September 11, 2016 at 2:12 pm

The Kent State shootings happened while my mother was attending nearby Oberlin College. Oberlin’s response was to engage the entire student body in a performance of Mozart‘s Requiem in Washington DC.

I was in college when 9/11 happened. Remembering my mother’s story, a handful of students and I organized a performance of the same piece. We managed to engage so many students that our school was forced to shut down for the day, and some of our esteemed faculty even donated their voices to the cause.

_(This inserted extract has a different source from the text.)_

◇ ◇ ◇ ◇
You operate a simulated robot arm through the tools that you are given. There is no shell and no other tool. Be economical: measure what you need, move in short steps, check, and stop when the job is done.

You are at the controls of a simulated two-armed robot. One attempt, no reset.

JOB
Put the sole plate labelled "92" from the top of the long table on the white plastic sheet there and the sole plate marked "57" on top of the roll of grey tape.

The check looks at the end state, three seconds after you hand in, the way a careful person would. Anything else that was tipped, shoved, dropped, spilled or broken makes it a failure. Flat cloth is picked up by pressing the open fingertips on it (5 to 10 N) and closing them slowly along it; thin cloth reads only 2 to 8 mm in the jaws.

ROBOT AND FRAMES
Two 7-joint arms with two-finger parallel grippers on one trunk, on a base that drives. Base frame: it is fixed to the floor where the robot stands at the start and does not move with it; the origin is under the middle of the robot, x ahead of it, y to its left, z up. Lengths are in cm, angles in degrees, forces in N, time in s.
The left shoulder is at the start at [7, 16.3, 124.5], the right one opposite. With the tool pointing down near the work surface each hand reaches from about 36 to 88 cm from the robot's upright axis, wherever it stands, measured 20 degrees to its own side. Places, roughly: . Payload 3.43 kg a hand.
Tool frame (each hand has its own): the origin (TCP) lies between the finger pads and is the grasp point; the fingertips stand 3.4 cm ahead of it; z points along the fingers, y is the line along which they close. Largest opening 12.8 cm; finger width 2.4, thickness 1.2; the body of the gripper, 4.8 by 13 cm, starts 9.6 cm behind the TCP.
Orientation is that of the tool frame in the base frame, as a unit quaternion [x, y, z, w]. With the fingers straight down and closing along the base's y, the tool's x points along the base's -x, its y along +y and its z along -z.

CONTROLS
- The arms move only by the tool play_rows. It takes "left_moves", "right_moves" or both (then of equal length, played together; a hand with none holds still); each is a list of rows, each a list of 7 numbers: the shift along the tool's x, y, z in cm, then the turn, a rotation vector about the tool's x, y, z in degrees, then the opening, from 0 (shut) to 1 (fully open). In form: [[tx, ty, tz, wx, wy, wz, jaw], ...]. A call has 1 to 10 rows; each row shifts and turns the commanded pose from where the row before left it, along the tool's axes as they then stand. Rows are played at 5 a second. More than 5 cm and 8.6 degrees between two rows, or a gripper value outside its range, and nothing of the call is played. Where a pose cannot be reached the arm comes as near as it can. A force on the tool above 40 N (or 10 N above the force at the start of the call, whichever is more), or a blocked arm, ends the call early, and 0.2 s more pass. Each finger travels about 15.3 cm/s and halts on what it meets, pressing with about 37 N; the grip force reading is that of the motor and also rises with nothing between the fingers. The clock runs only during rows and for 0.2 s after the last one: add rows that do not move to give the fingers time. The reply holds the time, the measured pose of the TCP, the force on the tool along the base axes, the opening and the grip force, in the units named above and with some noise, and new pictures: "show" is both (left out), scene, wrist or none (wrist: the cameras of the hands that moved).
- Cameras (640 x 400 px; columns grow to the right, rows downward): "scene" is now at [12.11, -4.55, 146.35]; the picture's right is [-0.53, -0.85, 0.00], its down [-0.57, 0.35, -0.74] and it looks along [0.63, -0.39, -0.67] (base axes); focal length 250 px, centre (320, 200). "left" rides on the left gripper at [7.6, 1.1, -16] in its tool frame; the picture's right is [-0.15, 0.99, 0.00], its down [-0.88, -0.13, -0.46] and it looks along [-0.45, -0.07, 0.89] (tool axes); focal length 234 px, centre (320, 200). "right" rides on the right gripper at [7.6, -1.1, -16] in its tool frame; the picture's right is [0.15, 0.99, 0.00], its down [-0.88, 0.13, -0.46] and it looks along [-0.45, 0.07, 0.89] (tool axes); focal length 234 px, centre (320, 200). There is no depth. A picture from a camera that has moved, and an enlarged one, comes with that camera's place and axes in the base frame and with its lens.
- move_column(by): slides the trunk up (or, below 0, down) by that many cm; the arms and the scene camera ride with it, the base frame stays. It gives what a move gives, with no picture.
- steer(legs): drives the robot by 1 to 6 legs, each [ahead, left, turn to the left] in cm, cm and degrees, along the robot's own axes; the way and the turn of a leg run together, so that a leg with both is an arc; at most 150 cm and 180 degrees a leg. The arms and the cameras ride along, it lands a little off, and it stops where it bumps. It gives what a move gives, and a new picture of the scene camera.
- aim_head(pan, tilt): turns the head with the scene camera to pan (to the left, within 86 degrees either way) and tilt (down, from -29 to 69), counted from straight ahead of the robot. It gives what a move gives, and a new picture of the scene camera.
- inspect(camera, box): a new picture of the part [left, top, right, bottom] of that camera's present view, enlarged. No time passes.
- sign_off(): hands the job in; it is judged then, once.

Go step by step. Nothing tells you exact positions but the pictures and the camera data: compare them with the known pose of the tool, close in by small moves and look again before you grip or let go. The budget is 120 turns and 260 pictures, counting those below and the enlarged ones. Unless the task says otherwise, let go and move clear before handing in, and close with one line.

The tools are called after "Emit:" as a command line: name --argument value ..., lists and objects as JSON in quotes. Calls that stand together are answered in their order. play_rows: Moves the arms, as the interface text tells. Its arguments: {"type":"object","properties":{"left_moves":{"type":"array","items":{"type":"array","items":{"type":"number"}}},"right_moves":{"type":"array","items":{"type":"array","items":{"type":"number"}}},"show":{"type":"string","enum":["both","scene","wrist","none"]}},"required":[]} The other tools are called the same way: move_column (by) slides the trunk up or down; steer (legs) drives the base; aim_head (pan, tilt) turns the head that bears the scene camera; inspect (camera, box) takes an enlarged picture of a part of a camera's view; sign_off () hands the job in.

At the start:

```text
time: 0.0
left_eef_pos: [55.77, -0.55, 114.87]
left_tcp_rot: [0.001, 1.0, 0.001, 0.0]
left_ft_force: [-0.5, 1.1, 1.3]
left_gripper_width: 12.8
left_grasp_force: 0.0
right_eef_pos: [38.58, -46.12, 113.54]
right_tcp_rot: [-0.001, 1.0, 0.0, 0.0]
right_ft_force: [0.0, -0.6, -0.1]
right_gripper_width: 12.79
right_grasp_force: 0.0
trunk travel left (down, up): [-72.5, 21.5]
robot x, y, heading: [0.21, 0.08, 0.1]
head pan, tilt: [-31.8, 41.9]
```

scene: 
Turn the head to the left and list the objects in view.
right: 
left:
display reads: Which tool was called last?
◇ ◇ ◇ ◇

Requiems have long been a regular part of church music. It’s not until Mozart, though, that they became a dramatic personal statement. After him, Berlioz, Brahms, Faure, Verdi, and Durufle wrote their own, and more or less solidified the concert Requiem as a standard form of composition. Still, when you talk about great Requiems, Mozart’s is the one by which all others are judged. And why not? It’s one of the most stunning things ever written. And it helps us express the many complex emotions that come with a tragedy like the one that happened in the US fifteen years ago.

There are two big myths surrounding this piece (and contributing to its popularity) – both were started by Mozart’s widow. First myth: a mysterious stranger (or a rival composer) commissioned the work. Second myth: Mozart believed he was writing his own funeral music. But they make for smashing good stories, anyway.